The Adventure Center will include a welcome center using the old clubhouse, a keiki course, tandem zip lines and a challenge course. Elements include equipment installations with names such as the spider web, the junkyard, the giant swing, the catwalk log and diversity trail, Fukuda said.

There also will be an adventure tower, which will be no more than 35 feet high and surrounded by 2 feet of water, she said. The height aligns with maximum height requirements under the old golf course project district requirements, she said.

Planning Department officials said the project cost is about $3 million.

Guests at the Koele Wellness Experience at the old Lodge at Koele, which company officials said in late 2018 is expected to open early this year, will be able to walk to the site, Lanai Resorts officials said.

“You do not have a wellness center anywhere else,” said Lynn McCrory of Pulama Lana’i at the November meeting. “You have spas, you have places to go, but you don’t have that. And part of that wellness center is the ability to use the Adventure Center. They are linked.”

There will be groups of up to 15 people who will go through various stations and different challenge course elements with a trained facilitator, said Fukuda. The Adventure Center is proposed to be open from 8 a.m. to 5 p.m. every day.

Besides wellness center, Four Seasons Lana’i and Hotel Lanai guests, day-trippers, off-island Hawaii residents and Lanaians are anticipated users of the Adventure Center. At the November meeting, Erik Marter of Synergo said it was important to him to get residents and youths involved with the center and would work to keep the facility affordable to them.

“We . . . agreed to do it if we could also help grow the community that the Adventure Center is a part of,” he told the commission. “Working with students in your schools, working with your other nonprofits, working with some of your local churches and their youth groups, it’s very important to us as an organization.”

The decision to convert the old golf course is the result of “continuing changes in visitors’ preferences and expectations,” said Fukuda.

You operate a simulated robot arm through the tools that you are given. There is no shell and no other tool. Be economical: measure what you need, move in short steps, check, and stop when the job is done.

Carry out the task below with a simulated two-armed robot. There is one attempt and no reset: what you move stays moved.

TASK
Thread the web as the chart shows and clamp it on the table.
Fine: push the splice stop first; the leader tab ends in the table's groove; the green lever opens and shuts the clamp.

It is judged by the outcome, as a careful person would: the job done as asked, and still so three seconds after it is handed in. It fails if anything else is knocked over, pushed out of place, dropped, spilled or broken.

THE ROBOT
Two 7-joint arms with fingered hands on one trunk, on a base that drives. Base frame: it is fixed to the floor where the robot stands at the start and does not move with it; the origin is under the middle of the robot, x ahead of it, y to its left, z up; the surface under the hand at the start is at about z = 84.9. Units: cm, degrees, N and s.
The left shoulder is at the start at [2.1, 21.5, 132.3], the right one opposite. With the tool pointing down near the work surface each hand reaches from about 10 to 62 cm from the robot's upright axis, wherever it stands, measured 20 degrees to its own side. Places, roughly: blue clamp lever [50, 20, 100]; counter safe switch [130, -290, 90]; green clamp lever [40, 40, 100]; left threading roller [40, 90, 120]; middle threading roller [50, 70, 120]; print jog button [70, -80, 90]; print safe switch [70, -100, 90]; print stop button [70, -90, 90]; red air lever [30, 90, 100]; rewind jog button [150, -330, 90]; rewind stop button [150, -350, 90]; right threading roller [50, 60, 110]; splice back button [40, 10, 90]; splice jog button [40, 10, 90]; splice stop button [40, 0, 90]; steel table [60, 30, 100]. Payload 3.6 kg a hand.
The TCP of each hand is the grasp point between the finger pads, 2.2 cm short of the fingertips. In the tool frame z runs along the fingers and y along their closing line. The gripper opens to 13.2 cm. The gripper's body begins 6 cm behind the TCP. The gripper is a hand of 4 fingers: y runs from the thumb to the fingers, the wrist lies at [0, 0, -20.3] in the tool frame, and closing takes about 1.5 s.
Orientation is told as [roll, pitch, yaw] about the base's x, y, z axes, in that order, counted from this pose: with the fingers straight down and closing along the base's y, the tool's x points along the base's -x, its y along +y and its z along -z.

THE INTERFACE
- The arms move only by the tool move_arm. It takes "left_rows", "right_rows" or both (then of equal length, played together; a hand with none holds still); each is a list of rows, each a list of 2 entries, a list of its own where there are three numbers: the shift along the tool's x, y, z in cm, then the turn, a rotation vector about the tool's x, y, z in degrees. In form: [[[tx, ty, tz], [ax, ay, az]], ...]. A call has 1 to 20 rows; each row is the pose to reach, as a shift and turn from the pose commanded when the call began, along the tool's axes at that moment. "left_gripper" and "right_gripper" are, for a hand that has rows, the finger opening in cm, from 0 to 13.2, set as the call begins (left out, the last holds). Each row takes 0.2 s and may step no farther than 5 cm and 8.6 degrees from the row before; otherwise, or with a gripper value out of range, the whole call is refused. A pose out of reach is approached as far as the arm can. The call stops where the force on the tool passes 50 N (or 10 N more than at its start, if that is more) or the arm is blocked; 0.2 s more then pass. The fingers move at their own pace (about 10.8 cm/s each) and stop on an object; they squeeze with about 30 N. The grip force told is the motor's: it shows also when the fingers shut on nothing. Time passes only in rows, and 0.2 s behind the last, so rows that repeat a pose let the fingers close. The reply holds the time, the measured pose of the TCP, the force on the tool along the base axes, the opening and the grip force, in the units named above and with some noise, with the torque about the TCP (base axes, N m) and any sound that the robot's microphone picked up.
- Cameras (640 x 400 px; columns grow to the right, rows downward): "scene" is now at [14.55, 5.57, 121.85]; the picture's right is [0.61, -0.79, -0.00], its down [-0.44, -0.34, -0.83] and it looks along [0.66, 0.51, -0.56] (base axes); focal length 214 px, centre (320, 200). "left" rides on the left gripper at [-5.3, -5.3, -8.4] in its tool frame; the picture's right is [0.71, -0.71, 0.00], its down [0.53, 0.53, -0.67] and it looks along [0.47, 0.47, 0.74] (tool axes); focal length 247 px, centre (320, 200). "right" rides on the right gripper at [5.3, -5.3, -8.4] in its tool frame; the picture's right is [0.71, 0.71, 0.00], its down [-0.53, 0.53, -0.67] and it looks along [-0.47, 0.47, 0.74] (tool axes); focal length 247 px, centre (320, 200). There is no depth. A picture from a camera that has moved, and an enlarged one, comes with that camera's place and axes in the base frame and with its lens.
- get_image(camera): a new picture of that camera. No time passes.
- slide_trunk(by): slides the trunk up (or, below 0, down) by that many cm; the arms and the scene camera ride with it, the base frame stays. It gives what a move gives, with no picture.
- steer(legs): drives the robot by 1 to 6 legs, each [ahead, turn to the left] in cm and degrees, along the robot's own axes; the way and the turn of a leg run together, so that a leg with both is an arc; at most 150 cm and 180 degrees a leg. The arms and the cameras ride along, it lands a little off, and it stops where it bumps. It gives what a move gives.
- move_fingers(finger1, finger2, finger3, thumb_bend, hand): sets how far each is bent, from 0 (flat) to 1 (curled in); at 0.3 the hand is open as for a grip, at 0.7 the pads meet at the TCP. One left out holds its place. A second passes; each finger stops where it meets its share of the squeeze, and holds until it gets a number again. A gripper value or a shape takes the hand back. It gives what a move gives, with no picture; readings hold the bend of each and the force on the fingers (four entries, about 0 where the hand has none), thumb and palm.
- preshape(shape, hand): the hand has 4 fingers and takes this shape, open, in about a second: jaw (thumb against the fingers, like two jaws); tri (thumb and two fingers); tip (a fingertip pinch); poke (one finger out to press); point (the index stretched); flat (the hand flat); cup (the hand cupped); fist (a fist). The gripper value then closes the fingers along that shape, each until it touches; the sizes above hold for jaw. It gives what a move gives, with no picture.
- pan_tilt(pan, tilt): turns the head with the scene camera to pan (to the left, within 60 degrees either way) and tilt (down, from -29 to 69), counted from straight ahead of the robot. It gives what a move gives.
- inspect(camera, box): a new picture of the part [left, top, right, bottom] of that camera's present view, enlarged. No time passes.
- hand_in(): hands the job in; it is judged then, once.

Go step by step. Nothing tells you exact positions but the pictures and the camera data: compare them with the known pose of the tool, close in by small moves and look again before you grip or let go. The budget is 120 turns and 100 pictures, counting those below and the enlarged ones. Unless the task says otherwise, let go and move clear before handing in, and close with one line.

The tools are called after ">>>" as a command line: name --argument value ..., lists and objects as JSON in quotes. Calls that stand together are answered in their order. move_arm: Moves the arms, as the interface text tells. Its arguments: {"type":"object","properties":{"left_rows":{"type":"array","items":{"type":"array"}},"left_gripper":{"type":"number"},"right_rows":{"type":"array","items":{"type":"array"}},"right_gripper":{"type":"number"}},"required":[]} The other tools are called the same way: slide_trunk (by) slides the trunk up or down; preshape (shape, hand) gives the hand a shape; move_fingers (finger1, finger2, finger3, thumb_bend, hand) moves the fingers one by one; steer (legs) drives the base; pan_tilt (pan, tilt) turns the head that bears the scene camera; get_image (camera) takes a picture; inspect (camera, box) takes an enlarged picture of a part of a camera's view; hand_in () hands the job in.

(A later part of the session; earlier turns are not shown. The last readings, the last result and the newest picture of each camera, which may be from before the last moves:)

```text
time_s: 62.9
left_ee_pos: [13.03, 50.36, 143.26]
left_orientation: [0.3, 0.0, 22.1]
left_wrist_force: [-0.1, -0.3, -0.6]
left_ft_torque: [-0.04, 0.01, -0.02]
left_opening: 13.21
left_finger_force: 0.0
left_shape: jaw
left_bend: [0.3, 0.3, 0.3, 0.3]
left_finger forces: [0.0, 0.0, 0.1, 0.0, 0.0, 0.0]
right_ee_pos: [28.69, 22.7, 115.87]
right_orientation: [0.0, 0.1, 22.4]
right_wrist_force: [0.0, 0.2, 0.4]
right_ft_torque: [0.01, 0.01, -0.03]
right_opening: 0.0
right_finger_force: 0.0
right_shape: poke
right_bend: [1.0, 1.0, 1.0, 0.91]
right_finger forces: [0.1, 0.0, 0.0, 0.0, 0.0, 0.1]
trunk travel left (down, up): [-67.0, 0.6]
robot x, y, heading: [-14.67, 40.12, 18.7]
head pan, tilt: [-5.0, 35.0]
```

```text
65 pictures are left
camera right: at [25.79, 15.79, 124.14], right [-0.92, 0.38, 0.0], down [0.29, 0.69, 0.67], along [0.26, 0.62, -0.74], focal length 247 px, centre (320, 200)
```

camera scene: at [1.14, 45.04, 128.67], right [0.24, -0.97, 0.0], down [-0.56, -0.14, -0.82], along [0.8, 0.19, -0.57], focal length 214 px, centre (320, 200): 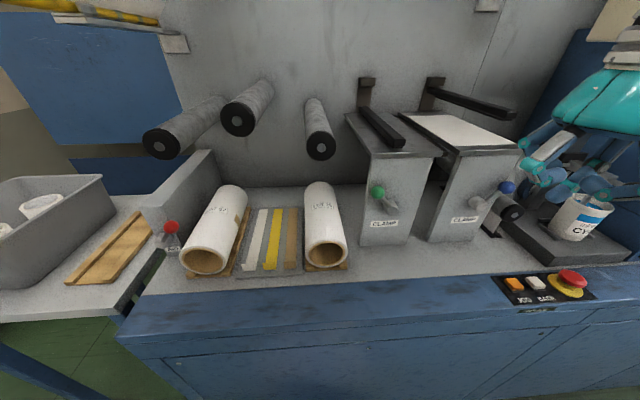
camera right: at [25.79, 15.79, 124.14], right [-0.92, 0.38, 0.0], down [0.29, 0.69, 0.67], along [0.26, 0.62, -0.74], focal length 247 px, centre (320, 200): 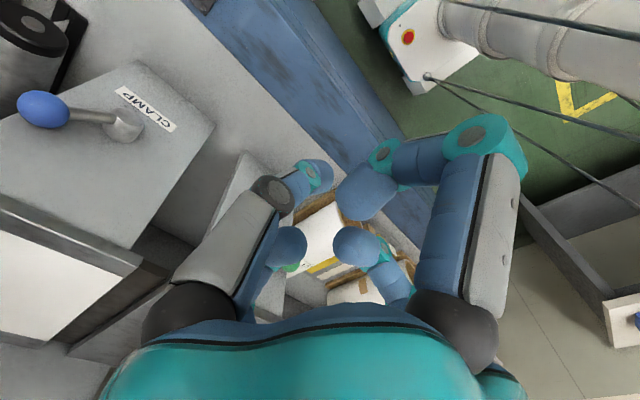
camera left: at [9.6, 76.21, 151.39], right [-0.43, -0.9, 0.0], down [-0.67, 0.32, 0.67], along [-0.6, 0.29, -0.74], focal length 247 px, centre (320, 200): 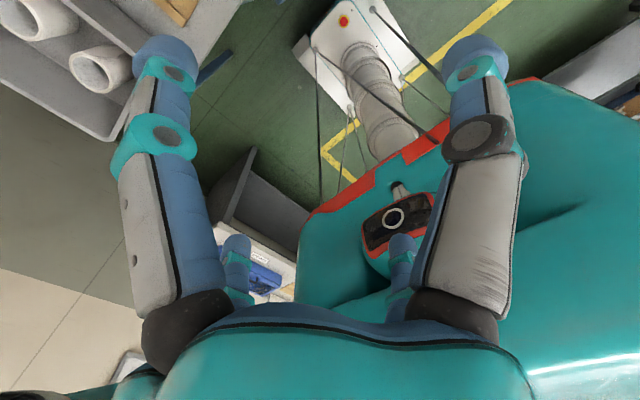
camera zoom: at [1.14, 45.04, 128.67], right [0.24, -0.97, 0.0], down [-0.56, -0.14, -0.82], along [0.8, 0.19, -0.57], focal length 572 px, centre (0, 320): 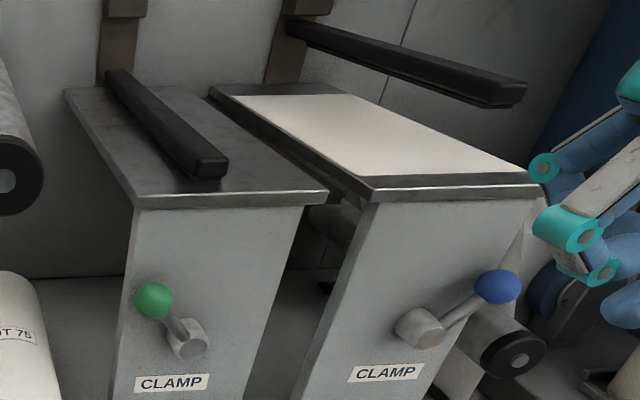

They “have shown a decline in the golf industry in Hawaii.”

Pulama Lana’i has another course closer to the shoreline, the Manele Golf Course. It is adjacent to The Four Seasons Resort Lana’i. There also is the Cavendish Golf Course in Koele.

McCrory said that the golf course and resort built by David Murdock never made money over two decades. Murdock eventually sold the company to Oracle billionaire Larry Ellison in 2012. Pulama Lana’i manages and oversees Ellison’s operations on Lanai.

“And one of the premises of Mr. Ellison is simply you don’t do the same thing over again if it wasn’t succeeding,” she said. “So when he looked at Manele he sat there and said well, what else could I do with that?”

Ellison has turned the Four Seasons Resort Lana’i into the luxury resort with the highest room rates in Hawaii, is transforming Koele into a wellness center, and is converting the Experience golf course into the Adventure Center, McCrory said. These changes might help the company “break even.”

The approvals came after commissioners requested studies of noise impacts of the development and other possible locations for the center at the meeting in November.

In a report filed for Wednesday’s meeting, Munekiyo Hiraga said studies predicted that even with all Adventure Center elements operating simultaneously, noise levels still were below state requirements for residential areas of 60 decibels.

As for other possible locations, the consultants considered three alternative sites — Lanai Archery & Sporting Range, the Palawai Basin area and the Koele Stables area. The other sites presented safety and infrastructure issues and were not in proximity of the Koele Wellness Experience.

The commission approved the special use permit and Project District 2 application with 11 conditions recommended by the Planning Department and two amendments made by the commission.

The first amendment involved time extensions to the permits, which are valid until Nov. 30, 2023. The commission called for the planning director to forward requests for time extensions to the commission for review and approval and public hearing.

Other conditions called for construction to begin by Nov. 30 and to be completed within a year.

The commission added a 12th condition, calling for “unrestricted access” to the Koloiki Ridge Trail and the Kaiholena Trail from the welcome center to the original trailheads. Fukuda also mentioned in November that the Munroe Trail will be accessible to locals.

Planner Ann Cua said that all the project requires now is a final administrative approval for Project District Phase 3, which is related to the use of the project only.